The series, as always, grabs you from the opening moments, in which a body often turns up before the opening credits are over, and keeps the suspense going the rest of the 68 minutes, as one or more characters get killed. The revelation of who done it is unfailingly surprising and satisfying. This is not leisurely, cozy Brit mystery making in the P.D. James/Agatha Christie mode, but gritty, unrelenting and rough.

Episode 1 -- "Not a Matter of Life and Death" A well-liked, rising young soccer star is stabbed to death outside a nightclub and initial signs point to a trio of yobs as the culprits. But a mysterious girlfriend whom none of the victim's kin has ever met, a rape victim trying to keep the crime hidden, a posh apartment the amateur footballer could not have afforded, and a younger brother with soccer dreams of his own all send Lewis and her team in different directions in search of the real killer.

Episode 2 -- "Desperate Measures" A friendly neighborhood doctor (Simon Williams of "Upstairs, Downstairs"), just exonerated in a malpractice suit, is shot to death outside his office. Lewis and company suspect the family of the doc's late patient, but there's that nurse in the office who may have been in love with the doctor, plus his grieving widow who has a medical secret of her own.
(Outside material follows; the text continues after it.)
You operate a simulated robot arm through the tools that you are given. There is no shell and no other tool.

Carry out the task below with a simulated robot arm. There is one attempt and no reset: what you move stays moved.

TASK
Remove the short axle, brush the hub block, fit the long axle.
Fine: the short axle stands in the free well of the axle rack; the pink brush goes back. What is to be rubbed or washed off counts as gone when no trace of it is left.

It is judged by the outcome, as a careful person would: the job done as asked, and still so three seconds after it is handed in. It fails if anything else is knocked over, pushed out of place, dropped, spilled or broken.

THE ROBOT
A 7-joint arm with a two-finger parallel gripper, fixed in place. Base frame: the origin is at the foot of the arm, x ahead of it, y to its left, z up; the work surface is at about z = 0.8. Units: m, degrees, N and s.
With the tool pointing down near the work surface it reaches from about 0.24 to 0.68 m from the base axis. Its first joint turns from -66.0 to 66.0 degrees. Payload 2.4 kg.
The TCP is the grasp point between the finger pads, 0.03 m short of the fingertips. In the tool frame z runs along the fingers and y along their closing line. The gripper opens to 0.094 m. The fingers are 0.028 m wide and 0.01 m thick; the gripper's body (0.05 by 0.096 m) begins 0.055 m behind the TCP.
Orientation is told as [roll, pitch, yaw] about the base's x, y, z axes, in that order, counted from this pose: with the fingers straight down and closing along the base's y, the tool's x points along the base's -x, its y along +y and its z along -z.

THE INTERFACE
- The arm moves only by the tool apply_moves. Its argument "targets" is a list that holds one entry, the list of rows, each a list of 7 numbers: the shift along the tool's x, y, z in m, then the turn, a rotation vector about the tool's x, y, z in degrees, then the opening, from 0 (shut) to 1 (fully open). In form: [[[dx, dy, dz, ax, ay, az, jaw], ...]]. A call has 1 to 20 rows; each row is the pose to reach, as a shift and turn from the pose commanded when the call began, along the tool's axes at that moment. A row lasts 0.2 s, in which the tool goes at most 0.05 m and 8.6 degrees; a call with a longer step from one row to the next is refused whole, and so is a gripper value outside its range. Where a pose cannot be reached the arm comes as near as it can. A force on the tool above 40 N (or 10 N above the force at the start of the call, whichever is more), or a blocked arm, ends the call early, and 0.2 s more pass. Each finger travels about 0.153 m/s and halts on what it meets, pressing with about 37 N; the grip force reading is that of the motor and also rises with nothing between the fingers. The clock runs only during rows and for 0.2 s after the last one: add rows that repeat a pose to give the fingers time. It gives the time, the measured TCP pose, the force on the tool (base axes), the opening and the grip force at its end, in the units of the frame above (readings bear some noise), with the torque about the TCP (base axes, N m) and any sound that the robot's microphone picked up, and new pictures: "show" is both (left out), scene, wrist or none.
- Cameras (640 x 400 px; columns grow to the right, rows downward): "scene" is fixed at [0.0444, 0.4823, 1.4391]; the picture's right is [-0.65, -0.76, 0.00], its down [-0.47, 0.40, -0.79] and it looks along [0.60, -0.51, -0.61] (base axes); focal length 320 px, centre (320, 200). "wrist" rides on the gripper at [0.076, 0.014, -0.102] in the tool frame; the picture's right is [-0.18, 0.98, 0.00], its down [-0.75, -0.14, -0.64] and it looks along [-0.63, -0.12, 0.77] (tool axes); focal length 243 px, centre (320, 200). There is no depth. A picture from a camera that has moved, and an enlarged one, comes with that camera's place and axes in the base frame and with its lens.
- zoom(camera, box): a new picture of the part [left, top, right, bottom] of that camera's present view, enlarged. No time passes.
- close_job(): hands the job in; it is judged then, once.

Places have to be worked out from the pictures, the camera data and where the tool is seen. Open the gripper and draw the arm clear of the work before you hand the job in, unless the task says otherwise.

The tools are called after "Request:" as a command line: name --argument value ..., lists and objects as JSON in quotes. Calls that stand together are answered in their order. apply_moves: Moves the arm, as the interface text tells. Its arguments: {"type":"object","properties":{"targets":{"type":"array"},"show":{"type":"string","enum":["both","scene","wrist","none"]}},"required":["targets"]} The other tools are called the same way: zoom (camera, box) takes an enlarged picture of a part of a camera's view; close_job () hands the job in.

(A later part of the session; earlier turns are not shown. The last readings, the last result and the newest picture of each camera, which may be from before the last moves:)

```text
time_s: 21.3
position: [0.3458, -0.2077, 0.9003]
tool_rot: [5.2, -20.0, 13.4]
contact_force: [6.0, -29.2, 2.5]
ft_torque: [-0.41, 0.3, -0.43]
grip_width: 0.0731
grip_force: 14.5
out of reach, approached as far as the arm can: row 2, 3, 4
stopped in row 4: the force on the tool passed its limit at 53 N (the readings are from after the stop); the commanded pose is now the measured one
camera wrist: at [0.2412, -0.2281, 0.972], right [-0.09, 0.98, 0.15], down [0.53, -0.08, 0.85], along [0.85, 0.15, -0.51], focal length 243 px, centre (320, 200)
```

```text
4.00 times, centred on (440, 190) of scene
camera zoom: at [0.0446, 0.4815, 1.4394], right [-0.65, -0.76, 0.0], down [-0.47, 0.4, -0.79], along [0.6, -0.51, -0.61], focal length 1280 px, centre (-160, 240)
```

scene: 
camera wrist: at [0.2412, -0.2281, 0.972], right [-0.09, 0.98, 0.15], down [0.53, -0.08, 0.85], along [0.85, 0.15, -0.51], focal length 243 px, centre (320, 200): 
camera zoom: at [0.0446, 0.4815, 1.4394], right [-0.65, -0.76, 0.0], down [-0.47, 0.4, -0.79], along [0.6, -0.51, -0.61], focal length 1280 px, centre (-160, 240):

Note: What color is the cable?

Episode 3 -- "Crisis Management" An officer at the local army base is found dead, and Lewis can find no motive for his murder. But she's soon interested in the "estate" housing complex off the base, where soldiers and their families live and get a little too involved in each other's business. Illicit drugs, statutory rape, extramarital affairs and other bad business figure in the military madness.


THE DVD

With only three episodes on the set's two discs, there was room for sizable extras, and Acorn obliges, providing more here than on its first two "Blue Murder" sets. Besides filmographies of the lead actors, there's a 45-minute behind-the-scenes featurette. The narrated piece is more substantial than most of these things, containing interviews with all the stars and the creators, plus a look at scenes being shot. Ian Kelsey comes in for some ribbing when his repeated flubbed takes of one particular scene in the third episode are shown at length. (He just can't say the phrase "over the side.") Most of the actor interviewed speak in brogues similar to those of their characters, but it's a little surprising to hear a plummy accent coming from Nicholas Murchie, whose character, Shap, has perhaps the series' hardest to decipher Mancunian mumble.

The crisp, richly colorful picture -- the series is shot entirely on Manchester locations, which offers lush countryside in addition to urban streets -- is nicely transferred to DVD, presented in 16:9 widescreen. The Dolby Digital stereo sound is solid and full, but those accents and the speed-talking may pose a problem for non-British ears. Unfortunately, there are no subtitles or closed-captioning. The two single-sided discs are housed in plastic thin packs, both encased in a slick cardboard sleeve whose cover matches the previous two sets.


FINAL THOUGHTS

Intricate storytelling, convincing characterizations and pleasing plot twists are the hallmarks of this whodunit police series. It's hard to call three episodes a "season," but these three stories from 2007 represent the last productions to date. (If the set had one or two more, I'd have upped it to Highly Recommended.) Fans of British mysteries won't find "Blue Murder" on PBS or A&E or any other channel, giving this DVD set (and Acorn's previous two) special value.